PASSAGE TO READ:
= = = = =

Resource > Jurnal Pelita Zaman >  Volume 10 No. 2 Tahun 1995 >  TORONTO BLESSING: SUATU TINJAUAN PENGALAMAN RELIGIUS > 
SUBYEKTIVITAS DAN OBYEKTIVITAS 

Di dalam pengalaman religius manusia adalah subyek yang mengalami dan Yang Ilahi dialami sebagai obyek.778 Dari segi ini, pengalaman religius memiliki segi subyektif dan obyektif779 Ditinjau dari obyek pengalaman, pengalaman religius terjadi berkat ada realitas Ilahi di luar diri manusia.

Ditinjau dari subyek yang mengalami pengalaman religius merupakan sebuah proses psikologis yang terjadi di dalam diri seseorang. Tanpa realitas obyektif di luarnyapun seseorang bisa "merasa" mengalami seperti pada kasus halusinasi. Oleh karena itu, sulit sekali kita membantah seseorang yang mengklaim bahwa ia mempunyai pengalaman religius seperti mendapat visi atau beban khusus dari Tuhan. Karena bisa saja sebuah pengalaman religius begitu subyektifnya, sehingga pengalaman itu sebenarnya bukan lahir dari kontak subyek dengan realitas Ilahi obyektif di luarnya.

Dalam karyanya yang amat termasyur Das Heilige Rudolf Otto menggambarkan pengalaman religius sebagai sebuah pengalaman yang paradoks, di satu pihak menggentarkan, namun di lain pihak mempesonakan. Di dalam Yang Ilahi ada sesuatu yang ambigu, yaitu antara hal yang mendahsyatkan dan sekaligus menarik hati manusia untuk mendekati-Nya. Struktur Numinosum seperti ini merupakan obyek dari perasaan-perasaan religius yang terdiri alas dua kutub. Kedua kutub ini serentak dialami. Jauh namun juga terasa dekat. Asing namun juga akrab. Harmoni dari pertentangan struktur rangkap ini merupakan dasar pengalaman religius. Dalam filsafat agama kedua kutub ini muncul dalam faham transendensi dan imanensi Allah. Sedangkan di dalam teologi hal ini nyata dalam keadilan Tuhan yang menghakimi namun sekaligus merahmati.

= = = = =

COLLECTED DATA:

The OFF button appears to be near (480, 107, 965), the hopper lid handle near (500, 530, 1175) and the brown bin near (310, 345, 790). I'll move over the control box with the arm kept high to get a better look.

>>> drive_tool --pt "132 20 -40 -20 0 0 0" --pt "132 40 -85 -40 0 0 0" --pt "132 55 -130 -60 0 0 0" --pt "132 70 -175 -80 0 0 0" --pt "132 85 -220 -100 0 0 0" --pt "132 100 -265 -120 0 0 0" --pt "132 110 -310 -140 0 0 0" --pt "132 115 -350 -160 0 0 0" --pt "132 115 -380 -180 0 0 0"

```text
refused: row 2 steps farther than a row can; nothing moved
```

= = = = =

DIRECTIONS:
1) In the passage to read, find "Di dalam pengalaman" and reproduce everything up to and including "luar diri manusia.".
2) Pick up the passage to read at the point where it stops and go on.

ANSWERS PER TASK:
1)
Di dalam pengalaman religius manusia adalah subyek yang mengalami dan Yang Ilahi dialami sebagai obyek.778 Dari segi ini, pengalaman religius memiliki segi subyektif dan obyektif779 Ditinjau dari obyek pengalaman, pengalaman religius terjadi berkat ada realitas Ilahi di luar diri manusia.

2)
Pertama, manusia mengalami Allah sebagai mysterium tremendum (misteri yang mendahsyatkan).780 Yang Ilahi dialami sebagai sebuah misteri.781 Arti misteri adalah bahwa Yang Ilahi dirasakan sebagai Ada yang berada di luar jangkauan pemahaman manusia dan sama sekali asing tak dikenal. Yang Ilahi sama sekali berbeda dari manusia dan segala yang duniawi Dialah Yang Mahalain (The Wholly Other). Berhadapan dengan Yang Maha lain ini manusia merasa tercengang dan bingung. Ini bukan cuma karena akal budi kita terbatas, melainkan karena juga memang Yang Ilahi bukan sesuatu yang terdapat di dalam dunia biasa (supernatural). Yang Ilahi bukan apa-apa, yang dalam kepercayaan Budhisme disebut sunyata (kekosongan). Maka, Tersteegen bisa mengatakan, "Em begriffener Gott ist kem Gott" (Allah yang bisa dimengerti adalah bukan Allah). Yang Ilahi dialami sebagai yang mendahsyatkan dan tak terhampiri (Latin. tremendum). Pengalaman akan Yang Ilahi seperti itu menimbulkan rasa takut di dalam diri manusia.

Kegentaran ini dikarenakan manusia memiliki apa yang disebut sebagai kesadaran sebagai makhluk yang fana (creature feeling).782 Creature feeling ini berasal dari creaturehood (Jerman, Geschoplichkeit), yakni kesadaran eksistensial dari seorang yang berhadapan dengan Yang Mahakuasa dan Mahamulia dan bukan berasal dari createness (Jerman, Geschaffenheit) yaitu kesadaran seseorang bahwa dirinya terbatas sebagai makhluk ciptaan.783 Creature feeling adalah semacam emosi yang menguasai manusia tanpa terbendung ketika dirinya berhadapan dengan kemahaan dari Yang Ilahi (overpoweringness, majesty), sehingga ia merasa dirinya bukan apa-apa, kecil, tak berarti dan tak berdaya (bdk. Kej 18:27, MZm 8:4-5; Yes 6:3,5).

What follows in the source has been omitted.